• _DIRECTION A_
Write out exactly the lines that run from the line containing "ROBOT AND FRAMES" through the line containing "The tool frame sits"; both end lines belong to the answer. Format them as a two-column Markdown table, ID for the number and String for the line, without blank lines.

• _DATA EXCERPT_

(begin)

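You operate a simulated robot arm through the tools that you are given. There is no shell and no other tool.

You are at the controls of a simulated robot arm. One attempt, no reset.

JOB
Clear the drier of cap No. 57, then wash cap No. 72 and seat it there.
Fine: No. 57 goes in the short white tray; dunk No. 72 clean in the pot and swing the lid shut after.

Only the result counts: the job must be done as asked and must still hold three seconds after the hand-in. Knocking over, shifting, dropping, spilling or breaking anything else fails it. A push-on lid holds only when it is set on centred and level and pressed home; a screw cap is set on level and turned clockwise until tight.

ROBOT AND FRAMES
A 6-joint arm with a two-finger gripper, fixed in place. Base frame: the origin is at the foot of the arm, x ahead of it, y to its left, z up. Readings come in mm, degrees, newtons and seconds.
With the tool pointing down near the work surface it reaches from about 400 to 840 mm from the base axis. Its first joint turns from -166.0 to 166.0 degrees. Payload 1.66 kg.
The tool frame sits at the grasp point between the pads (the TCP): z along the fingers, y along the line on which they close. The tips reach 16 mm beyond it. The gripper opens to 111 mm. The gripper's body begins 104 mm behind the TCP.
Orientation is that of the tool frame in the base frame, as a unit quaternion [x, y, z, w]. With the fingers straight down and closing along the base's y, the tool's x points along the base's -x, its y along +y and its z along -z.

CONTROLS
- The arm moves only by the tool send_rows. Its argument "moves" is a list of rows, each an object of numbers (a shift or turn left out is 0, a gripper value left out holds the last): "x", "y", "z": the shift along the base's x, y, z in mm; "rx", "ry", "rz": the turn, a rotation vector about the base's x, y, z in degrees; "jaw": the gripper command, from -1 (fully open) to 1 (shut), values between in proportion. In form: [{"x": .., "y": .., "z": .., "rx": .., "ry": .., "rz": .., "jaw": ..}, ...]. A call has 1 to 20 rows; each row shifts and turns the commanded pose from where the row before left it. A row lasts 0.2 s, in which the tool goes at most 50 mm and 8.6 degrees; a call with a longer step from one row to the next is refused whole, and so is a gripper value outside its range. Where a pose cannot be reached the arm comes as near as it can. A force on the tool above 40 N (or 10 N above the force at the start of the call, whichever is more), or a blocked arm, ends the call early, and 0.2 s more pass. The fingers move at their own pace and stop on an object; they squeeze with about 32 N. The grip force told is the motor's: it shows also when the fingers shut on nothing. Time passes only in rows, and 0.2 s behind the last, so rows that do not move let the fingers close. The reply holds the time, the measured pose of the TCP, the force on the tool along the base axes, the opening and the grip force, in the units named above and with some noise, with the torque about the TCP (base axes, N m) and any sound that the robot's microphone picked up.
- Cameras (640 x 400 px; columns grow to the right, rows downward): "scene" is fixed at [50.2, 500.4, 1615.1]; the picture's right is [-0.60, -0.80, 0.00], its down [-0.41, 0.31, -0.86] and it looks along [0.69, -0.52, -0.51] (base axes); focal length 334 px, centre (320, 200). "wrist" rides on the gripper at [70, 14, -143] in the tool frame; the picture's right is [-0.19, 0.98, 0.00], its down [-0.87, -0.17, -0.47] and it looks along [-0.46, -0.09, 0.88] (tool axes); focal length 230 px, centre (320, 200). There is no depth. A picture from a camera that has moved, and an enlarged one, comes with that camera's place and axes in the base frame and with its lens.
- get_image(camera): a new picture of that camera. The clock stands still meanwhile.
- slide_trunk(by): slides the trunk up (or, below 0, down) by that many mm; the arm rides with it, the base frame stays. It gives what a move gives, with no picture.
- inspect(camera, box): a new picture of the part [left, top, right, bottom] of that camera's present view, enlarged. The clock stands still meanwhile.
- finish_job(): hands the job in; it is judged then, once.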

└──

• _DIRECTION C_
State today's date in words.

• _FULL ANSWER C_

(end)

• _DIRECTION B_
Give the page once more, exactly.

• _PAGE_
(begin)

This is the sermon I offered this morning at my synagogue.
Once there was a man named Jonah, "Dove," son of Amittai, "Truth."
And God spoke to him and said, Go to the great city of Nineveh and tell them to make teshuvah, otherwise I will destroy them for their wickedness. And in response, Jonah fled.
This is a familiar story. We'll read it again this afternoon during mincha, and we'll look at some fascinating modern commentaries during our Torah study afterwards. But I want to lift up a few details now, because some of you may not return for mincha, and there's something powerful about encountering this particular story on this particular day of the year.
Jonah flees from God, onto a ship bound for Tarshish. He heads in precisely the direction God didn't tell him to go. An actual Wrong-Way Corrigan. Does he really think he can escape from the Holy Blessed One, the King of Kings, Who can see him anywhere he goes?
My teacher Rabbi Zalman Schachter-Shalomi tells a Sufi story about a great teacher whose disciples wanted to learn his mystical wisdom. Okay, said the teacher; here is a dove; go someplace where no one can see you, and kill it, and when you come back, I will teach you what you want to know.
Of his 12 students, eleven came back with dead birds, and he sent them away. One returned with the living dove. "I couldn't find a place," said the student, "where no One could see me." It was to that student, who understood God's omnipresence, that the teacher chose to transmit his blessing and his wisdom.
But our Jonah, our dove, forgets that. He flies from his calling, flees from God.
Once his ship is at sea, a mighty storm arises. The sailors are in a panic. And Jonah is sound asleep belowdecks. This is comedy. Imagine the ship rocking wildly from side to side, sloshing with seawater and in danger of foundering: and our hero, or perhaps our anti-hero, is sound asleep!
It's also a deep spiritual teaching. How often, in our lives, do we hide from what we know we're meant to be doing? How often are we spiritually asleep?

(end)

• _FULL ANSWER A_
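| ID | String |
|---|---|
| 1 | ROBOT AND FRAMES |
| 2 | A 6-joint arm with a two-finger gripper, fixed in place. Base frame: the origin is at the foot of the arm, x ahead of it, y to its left, z up. Readings come in mm, degrees, newtons and seconds. |
| 3 | With the tool pointing down near the work surface it reaches from about 400 to 840 mm from the base axis. Its first joint turns from -166.0 to 166.0 degrees. Payload 1.66 kg. |
| 4 | The tool frame sits at the grasp point between the pads (the TCP): z along the fingers, y along the line on which they close. The tips reach 16 mm beyond it. The gripper opens to 111 mm. The gripper's body begins 104 mm behind the TCP. |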

• _FULL ANSWER B_
This is the sermon I offered this morning at my synagogue.
Once there was a man named Jonah, "Dove," son of Amittai, "Truth."
And God spoke to him and said, Go to the great city of Nineveh and tell them to make teshuvah, otherwise I will destroy them for their wickedness. And in response, Jonah fled.
This is a familiar story. We'll read it again this afternoon during mincha, and we'll look at some fascinating modern commentaries during our Torah study afterwards. But I want to lift up a few details now, because some of you may not return for mincha, and there's something powerful about encountering this particular story on this particular day of the year.
Jonah flees from God, onto a ship bound for Tarshish. He heads in precisely the direction God didn't tell him to go. An actual Wrong-Way Corrigan. Does he really think he can escape from the Holy Blessed One, the King of Kings, Who can see him anywhere he goes?
My teacher Rabbi Zalman Schachter-Shalomi tells a Sufi story about a great teacher whose disciples wanted to learn his mystical wisdom. Okay, said the teacher; here is a dove; go someplace where no one can see you, and kill it, and when you come back, I will teach you what you want to know.
Of his 12 students, eleven came back with dead birds, and he sent them away. One returned with the living dove. "I couldn't find a place," said the student, "where no One could see me." It was to that student, who understood God's omnipresence, that the teacher chose to transmit his blessing and his wisdom.
But our Jonah, our dove, forgets that. He flies from his calling, flees from God.
Once his ship is at sea, a mighty storm arises. The sailors are in a panic. And Jonah is sound asleep belowdecks. This is comedy. Imagine the ship rocking wildly from side to side, sloshing with seawater and in danger of foundering: and our hero, or perhaps our anti-hero, is sound asleep!
It's also a deep spiritual teaching. How often, in our lives, do we hide from what we know we're meant to be doing? How often are we spiritually asleep?